Euforia Hari Ibu yang jatuh tepat hari ini, mengingatkan saya tentang kata NILAI ini. Saya harus menempuh jalan yang "berdarah-darah" kala ibu saya mengajarkan tentang nilai yang satu ini.  Ada masanya dalam salah satu fase hidup yang saya tempuh, (mau tak mau) saya harus berhadapan dengan sosok ibu yang tegas.  Seorang ibu yang memiliki sepotong bambu yang panjangnya kira-kira semeter dan memiliki diameter sekitar satu sentimeter, dan ... bertuliskan nama saya pada salah satu ujungnya.

Saya masih mengingat jelas hari-hari ketika saya tidak bisa tidur hingga larut malam.  Penyebabnya yah tak lain karena ada sehelai kertas tersembunyi rapi, tepat di bawah ranjang saya.  Kertas itu kertas "spesial".  Secarik kertas hasil ulangan Matematika yang dihiasi dengan angka 40 yang tertoreh dengan tinta merah.  Kenapa saya harus sembunyikan? Karena saya takut ibu marah.  Sebenarnya, ibu telah menanyakan hasil ulangan Matematika, apakah telah dibagikan atau belum.  Saya pun berbohong.  Saya bilang 'belum'.  Akibatnya, yah itu tadi, semalaman saya tak bisa tidur.
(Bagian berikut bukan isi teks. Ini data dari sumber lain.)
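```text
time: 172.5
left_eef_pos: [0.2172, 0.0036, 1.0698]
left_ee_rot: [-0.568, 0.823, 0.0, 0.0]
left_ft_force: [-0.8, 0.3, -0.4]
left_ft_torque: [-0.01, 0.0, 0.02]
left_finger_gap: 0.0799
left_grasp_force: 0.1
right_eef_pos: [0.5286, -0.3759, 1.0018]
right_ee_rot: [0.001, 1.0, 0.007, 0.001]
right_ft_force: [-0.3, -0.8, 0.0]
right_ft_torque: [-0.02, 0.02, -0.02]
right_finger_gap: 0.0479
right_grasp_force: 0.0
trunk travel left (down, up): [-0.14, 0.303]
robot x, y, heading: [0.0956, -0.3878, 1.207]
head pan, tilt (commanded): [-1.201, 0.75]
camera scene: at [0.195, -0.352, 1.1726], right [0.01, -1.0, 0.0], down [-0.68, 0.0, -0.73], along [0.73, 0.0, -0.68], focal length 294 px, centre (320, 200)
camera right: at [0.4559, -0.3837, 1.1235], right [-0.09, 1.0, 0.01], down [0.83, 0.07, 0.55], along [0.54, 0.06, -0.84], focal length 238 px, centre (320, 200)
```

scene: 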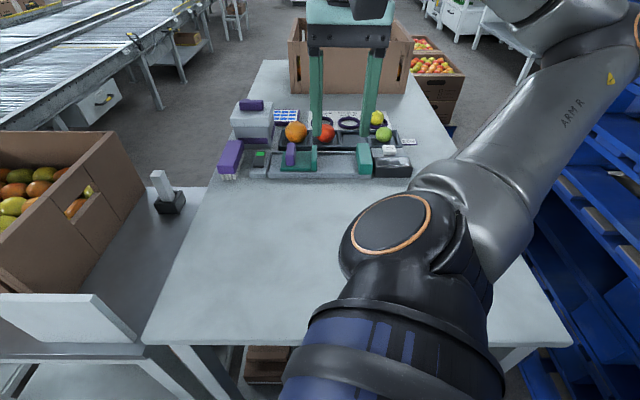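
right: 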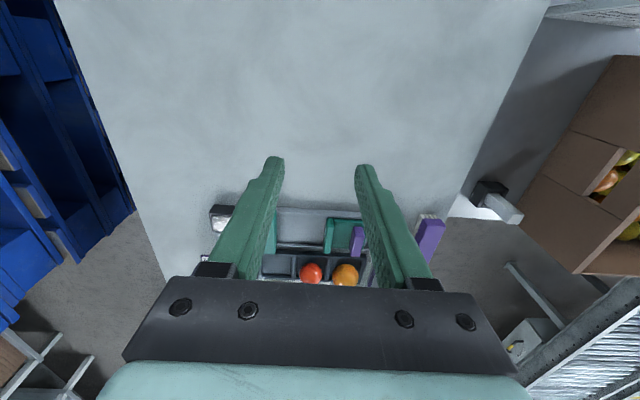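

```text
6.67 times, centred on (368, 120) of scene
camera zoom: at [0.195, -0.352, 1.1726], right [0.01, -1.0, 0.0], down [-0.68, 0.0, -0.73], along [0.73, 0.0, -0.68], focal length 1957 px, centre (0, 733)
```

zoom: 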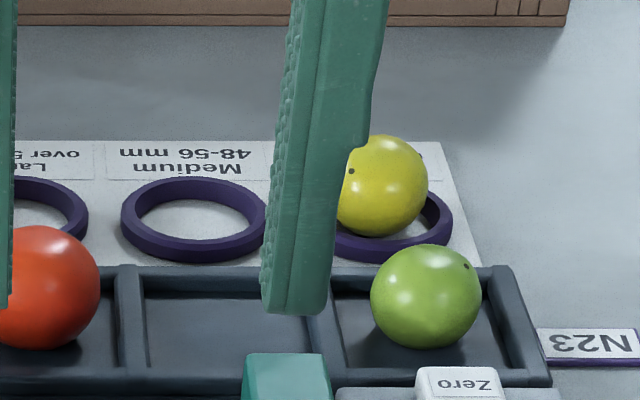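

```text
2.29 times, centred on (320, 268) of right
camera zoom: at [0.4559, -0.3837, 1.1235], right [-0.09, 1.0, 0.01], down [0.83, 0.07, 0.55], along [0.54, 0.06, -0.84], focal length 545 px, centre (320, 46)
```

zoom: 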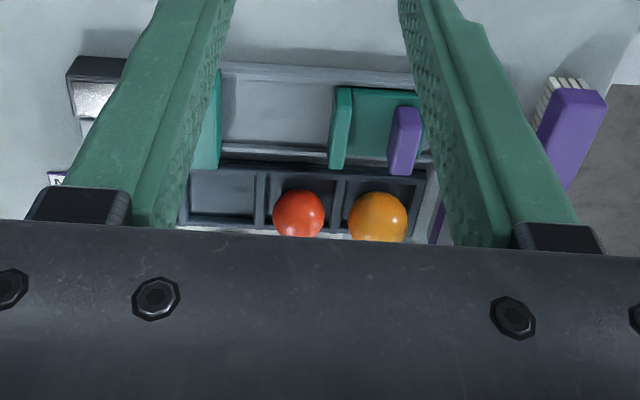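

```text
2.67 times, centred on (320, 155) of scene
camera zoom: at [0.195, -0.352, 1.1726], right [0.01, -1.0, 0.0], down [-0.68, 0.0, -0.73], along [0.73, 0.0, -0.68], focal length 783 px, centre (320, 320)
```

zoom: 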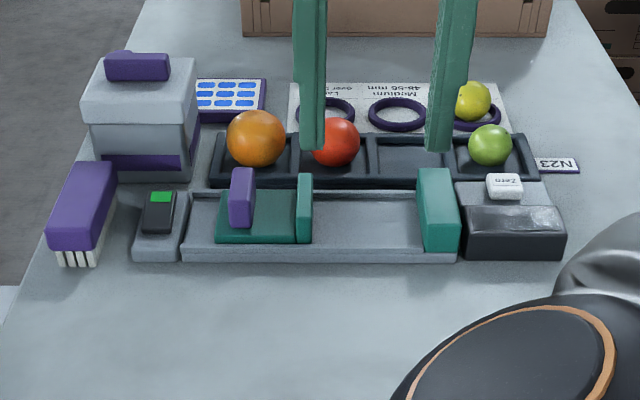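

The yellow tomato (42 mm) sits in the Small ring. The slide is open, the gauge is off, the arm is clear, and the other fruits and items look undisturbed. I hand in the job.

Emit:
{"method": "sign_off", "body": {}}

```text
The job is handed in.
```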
Singkat cerita, kebohongan saya terbongkar keesokkan harinya.  Tak pelak lagi, ibu memerintahkan untuk mengambil sebilah bambu yang bertuliskan nama saya.  Inilah yang saya maksud "berdarah-darah" tadi.  Akh, mungkin saya terlalu hiperbolis.  Ibu tak pernah memukul saya hingga berdarah-darah.  Seluruh tubuh saya 'hanya' biru-biru dan lecet saja kok.  Sakit?  Yah iya lah! Sakit bangeeeeett!  Manalagi, saat berangkat ke sekolah, ada pelajaran olahraga.  Saya harus memakai celana pendek.  Semakin jelas terlihat bekas "tanda-tangan" si bambu.  Beberapa guru ada yang bertanya, saya pun jujur mengakui bahwa ibu memukul saya karena telah berbohong.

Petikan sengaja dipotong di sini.